Exchange is tricky. Visas are frustrating, courses are stressful, and almost every expectation before coming will be far too high. What's important is to take everything day by day. There is time to discover and savor the city and the culture and the language, so pace yourself. Speeding through guidebooks and streamlining experiences is exhausting and takes away from that underlying passion of wanderlust.
That being said, Netflix and FaceTime have never taken my breath away. So I say yes to almost everything, and sleep when I can. For me, studying abroad is not a limited experience with some international deadline. Moving away and changing almost every aspect about my life has always felt very comforting. I have studied in the U.S., Western Europe, on our beloved island, and currently in the Latin side of the Southern Hemisphere, and it is such a gift. After my year in Argentina, I'm planning on a Spanish-based internship and after that hopefully I'll start my grad in Capetown, or Roma, or Lisboa, or some other foreign land I've been daydreaming about, eventually making my way back to O'ahu.

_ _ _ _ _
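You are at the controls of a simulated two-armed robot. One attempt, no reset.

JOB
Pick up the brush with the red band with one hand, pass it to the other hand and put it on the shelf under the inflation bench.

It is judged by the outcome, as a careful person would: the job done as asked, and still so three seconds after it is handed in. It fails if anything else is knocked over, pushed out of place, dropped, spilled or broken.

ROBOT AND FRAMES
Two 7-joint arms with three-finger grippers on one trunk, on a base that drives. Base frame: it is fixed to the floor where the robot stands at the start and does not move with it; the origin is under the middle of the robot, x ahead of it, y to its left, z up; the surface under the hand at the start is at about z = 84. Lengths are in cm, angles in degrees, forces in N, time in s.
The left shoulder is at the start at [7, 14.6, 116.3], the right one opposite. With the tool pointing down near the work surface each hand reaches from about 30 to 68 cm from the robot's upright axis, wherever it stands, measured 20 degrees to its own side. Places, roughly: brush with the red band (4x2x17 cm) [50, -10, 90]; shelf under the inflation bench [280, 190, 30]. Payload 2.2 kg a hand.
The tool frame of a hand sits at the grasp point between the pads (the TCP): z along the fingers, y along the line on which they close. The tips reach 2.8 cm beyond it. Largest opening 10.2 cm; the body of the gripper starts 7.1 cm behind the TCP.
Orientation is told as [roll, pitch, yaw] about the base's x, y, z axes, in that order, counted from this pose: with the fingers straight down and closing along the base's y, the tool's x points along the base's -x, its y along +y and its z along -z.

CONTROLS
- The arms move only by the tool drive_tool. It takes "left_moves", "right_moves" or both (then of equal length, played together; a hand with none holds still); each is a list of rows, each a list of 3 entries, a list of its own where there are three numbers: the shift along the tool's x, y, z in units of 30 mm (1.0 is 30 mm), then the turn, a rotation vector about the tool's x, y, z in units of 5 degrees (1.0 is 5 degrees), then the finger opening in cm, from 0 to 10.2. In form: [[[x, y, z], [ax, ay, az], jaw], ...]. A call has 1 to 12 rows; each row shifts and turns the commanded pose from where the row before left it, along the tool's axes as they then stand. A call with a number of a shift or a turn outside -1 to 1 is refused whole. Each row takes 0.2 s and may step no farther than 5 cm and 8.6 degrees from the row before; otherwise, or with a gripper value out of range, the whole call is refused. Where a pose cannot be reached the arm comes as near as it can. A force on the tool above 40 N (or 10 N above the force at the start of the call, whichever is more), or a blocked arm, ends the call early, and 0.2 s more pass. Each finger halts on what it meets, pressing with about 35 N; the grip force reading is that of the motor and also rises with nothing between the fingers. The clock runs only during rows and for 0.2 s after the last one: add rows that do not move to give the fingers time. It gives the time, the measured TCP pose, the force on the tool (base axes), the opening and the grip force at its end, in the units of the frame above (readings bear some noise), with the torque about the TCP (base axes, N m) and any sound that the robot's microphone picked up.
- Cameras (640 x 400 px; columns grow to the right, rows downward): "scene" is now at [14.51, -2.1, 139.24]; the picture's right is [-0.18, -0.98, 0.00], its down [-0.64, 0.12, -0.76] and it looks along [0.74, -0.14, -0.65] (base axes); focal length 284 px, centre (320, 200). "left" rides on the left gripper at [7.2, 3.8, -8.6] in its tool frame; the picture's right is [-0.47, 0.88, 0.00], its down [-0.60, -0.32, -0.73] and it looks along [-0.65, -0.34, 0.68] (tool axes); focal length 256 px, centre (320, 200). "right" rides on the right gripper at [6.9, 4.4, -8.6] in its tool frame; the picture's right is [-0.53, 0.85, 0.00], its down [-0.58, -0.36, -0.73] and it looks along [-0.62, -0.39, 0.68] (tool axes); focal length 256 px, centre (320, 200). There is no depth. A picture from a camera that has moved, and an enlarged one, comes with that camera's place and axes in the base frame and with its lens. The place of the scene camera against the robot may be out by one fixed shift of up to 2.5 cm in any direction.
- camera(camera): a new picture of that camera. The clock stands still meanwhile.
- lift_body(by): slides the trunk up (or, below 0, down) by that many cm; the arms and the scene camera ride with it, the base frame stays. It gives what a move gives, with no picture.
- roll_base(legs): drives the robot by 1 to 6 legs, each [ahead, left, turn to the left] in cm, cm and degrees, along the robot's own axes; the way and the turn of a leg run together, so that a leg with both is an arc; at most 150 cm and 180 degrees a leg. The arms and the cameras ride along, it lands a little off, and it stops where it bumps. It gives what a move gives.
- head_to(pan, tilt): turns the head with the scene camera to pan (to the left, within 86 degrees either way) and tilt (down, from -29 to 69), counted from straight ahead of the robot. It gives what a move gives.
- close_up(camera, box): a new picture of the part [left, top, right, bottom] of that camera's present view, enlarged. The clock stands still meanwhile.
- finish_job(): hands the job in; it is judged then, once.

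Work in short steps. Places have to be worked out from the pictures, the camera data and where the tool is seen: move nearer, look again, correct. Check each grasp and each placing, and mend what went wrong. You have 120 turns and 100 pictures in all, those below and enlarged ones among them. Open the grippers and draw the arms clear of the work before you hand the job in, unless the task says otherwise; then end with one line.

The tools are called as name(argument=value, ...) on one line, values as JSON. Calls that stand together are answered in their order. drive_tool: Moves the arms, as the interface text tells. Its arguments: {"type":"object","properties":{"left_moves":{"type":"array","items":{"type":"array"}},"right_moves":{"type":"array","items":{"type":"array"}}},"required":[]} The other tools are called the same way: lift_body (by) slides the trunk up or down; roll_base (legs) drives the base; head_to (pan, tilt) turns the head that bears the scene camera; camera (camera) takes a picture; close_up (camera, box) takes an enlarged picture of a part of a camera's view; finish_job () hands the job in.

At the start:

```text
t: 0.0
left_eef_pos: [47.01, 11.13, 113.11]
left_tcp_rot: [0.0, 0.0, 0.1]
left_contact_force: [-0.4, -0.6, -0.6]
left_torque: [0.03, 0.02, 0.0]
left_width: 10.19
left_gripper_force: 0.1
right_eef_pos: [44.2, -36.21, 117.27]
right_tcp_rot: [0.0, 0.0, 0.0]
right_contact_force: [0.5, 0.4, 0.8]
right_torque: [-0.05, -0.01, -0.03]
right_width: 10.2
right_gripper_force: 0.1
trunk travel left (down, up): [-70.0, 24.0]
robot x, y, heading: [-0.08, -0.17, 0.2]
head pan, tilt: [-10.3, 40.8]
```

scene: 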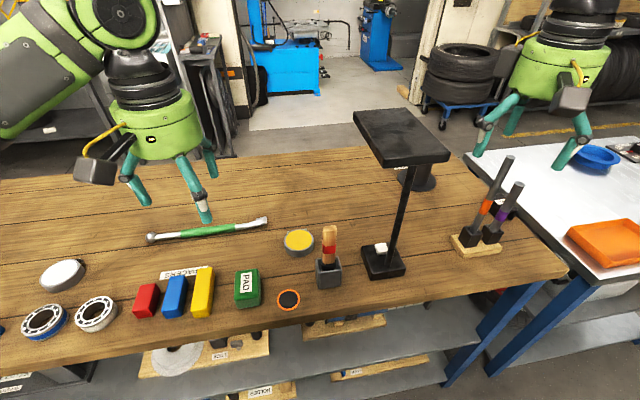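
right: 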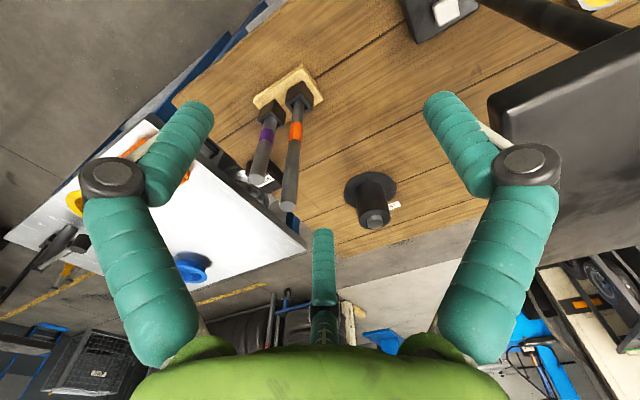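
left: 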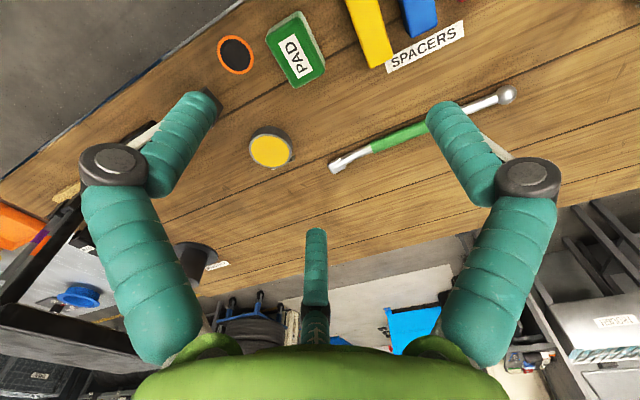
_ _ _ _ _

I'm putting out this timeline because before my first exchange everyone around me wanted babies and a picket fence. I have no particular disdain for either children or suburbia, but I remember what it was like to have my aspirations demeaned as a phase. Traveling costs money. It consists of twenty hour bus rides, grimy hostels, pathetic conversion rates, and a lot of loner sightseeing. But traveling for school and work and self is absolutely possible, not to mention cost is almost always determined by lifestyle (and general scrappiness). So for anyone who's doing this exchange for more than the fast-lane credit, keep doing it. And if you're looking for a backpack buddy, I'm probably somewhere below the equator.